There is the unalloyed joy of seeing the Fuhrerin with egg all over her face, plus the added bonus of watching Brussels try to make sense of it all as Bedlam breaks out everywhere at once. But for me, the election of Hollande is the logical overture to France’s latest production, L’eurozone est mort, Vive la France. The new President will come to some kind of accommodation with Berlin in the short term, but for the eurozone, only the short term remains. The French civil service has very detailed ideas about the next stage of survival, and they will come to light sooner rather than later.

Yes, I think I can truly say that at last I am getting elections. They seem to be largely about majority negativity, splintered minority protest, and chucking the odd rotten egg from the safety of the crowd.

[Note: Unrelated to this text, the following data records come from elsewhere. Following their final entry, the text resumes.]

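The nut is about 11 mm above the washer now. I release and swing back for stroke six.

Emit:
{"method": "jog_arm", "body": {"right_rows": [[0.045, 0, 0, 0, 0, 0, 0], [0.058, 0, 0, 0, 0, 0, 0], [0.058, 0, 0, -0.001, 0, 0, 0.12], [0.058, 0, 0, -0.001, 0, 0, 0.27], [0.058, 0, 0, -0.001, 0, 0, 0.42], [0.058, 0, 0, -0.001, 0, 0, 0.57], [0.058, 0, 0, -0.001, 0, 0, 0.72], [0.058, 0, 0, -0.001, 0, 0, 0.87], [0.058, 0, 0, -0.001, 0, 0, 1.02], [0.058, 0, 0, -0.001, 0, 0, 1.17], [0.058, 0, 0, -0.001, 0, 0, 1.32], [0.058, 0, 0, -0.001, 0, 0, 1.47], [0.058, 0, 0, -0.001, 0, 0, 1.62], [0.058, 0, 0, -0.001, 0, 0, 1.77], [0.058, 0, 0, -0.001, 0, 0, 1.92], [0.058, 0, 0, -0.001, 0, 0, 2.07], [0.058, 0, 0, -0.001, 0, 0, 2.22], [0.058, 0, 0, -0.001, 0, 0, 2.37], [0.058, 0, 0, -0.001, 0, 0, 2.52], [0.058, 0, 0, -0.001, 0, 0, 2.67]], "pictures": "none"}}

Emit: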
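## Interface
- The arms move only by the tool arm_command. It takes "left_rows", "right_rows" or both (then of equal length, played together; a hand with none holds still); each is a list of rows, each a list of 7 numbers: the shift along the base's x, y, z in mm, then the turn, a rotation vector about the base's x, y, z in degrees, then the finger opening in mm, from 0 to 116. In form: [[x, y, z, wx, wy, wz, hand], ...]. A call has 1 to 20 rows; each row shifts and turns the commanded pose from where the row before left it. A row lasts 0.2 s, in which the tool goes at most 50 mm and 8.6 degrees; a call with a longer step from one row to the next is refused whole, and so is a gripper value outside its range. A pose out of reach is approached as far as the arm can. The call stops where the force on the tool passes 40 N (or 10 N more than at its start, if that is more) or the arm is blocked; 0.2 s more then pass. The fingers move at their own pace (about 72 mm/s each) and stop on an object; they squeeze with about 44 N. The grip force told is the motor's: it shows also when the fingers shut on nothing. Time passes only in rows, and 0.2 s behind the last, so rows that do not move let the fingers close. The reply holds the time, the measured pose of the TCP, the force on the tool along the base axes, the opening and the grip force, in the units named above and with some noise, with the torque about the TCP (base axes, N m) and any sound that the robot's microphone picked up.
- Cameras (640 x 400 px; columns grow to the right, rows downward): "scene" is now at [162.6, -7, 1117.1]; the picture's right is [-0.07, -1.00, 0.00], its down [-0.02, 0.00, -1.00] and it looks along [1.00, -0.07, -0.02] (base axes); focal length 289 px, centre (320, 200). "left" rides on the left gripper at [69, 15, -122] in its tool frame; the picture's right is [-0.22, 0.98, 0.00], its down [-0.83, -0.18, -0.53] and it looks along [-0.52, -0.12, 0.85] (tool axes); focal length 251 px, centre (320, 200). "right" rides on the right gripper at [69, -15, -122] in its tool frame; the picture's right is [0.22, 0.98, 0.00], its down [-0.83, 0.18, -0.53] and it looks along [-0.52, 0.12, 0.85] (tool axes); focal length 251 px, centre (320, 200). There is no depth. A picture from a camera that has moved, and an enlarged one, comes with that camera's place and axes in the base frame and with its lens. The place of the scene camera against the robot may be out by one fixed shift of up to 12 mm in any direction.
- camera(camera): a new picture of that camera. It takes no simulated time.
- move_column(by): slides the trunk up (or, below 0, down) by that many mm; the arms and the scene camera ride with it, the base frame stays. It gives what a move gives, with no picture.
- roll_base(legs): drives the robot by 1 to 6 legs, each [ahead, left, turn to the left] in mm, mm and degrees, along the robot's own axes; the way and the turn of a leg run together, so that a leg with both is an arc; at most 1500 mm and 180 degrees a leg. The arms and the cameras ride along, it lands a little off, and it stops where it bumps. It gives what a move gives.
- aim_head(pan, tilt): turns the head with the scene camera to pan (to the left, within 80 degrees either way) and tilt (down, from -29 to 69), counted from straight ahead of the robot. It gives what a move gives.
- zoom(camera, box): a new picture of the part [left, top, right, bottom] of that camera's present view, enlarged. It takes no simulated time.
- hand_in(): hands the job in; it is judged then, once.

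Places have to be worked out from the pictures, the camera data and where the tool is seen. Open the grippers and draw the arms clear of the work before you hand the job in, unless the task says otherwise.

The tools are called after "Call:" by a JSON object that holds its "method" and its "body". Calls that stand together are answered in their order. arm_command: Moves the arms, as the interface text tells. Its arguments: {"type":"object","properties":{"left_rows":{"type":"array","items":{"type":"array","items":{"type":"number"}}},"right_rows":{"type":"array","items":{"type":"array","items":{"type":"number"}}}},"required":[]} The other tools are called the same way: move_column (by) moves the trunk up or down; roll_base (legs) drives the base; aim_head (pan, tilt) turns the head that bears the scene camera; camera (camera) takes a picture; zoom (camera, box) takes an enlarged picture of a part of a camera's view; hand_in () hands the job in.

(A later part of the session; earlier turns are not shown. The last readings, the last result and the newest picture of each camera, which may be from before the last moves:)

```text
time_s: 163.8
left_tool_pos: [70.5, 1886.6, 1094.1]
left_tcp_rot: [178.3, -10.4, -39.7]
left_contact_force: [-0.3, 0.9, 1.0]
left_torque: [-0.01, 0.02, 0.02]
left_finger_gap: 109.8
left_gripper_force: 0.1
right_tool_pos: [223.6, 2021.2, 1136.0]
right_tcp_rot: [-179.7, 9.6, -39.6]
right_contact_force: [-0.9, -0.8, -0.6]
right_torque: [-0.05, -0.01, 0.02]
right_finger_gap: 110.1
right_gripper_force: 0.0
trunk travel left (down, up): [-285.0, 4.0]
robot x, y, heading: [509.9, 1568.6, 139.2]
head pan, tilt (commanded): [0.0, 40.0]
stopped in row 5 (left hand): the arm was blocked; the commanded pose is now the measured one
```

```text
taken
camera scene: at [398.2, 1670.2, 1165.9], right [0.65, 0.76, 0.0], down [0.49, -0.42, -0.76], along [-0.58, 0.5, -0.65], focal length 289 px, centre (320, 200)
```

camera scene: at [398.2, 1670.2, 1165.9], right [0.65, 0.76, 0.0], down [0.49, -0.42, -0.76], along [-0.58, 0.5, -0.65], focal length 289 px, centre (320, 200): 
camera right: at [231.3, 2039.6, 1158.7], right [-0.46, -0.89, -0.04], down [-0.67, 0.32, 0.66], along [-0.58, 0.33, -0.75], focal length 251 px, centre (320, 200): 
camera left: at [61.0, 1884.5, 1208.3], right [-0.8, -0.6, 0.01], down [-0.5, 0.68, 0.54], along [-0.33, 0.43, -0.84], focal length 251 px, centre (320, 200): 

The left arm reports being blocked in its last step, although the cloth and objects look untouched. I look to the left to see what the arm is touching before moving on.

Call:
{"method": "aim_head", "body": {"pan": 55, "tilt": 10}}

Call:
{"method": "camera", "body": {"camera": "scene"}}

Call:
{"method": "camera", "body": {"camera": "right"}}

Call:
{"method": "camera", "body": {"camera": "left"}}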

At the moment, the Bourbons in Brussels and Berlin are studiously ignoring the eggs, and occasionally firing over the heads of the crowd. Soon enough, they will start to grasp the perilously tentative grasp they have on the only thing they care about – power. But we are a long way from sea change – or even seasonal change, Spring or otherwise. In the end, there’s no point in being a Pirate: all you do is wind up hanging from Spithead. What we Europeans need is a rejection of the past, and an even bigger rejection of the present. The future is about ideas, change and challenge; but as we don’t have the ideas-people anywhere near the levers of power at the minute, we’re probably in for chaos rather than creativity in the medium term.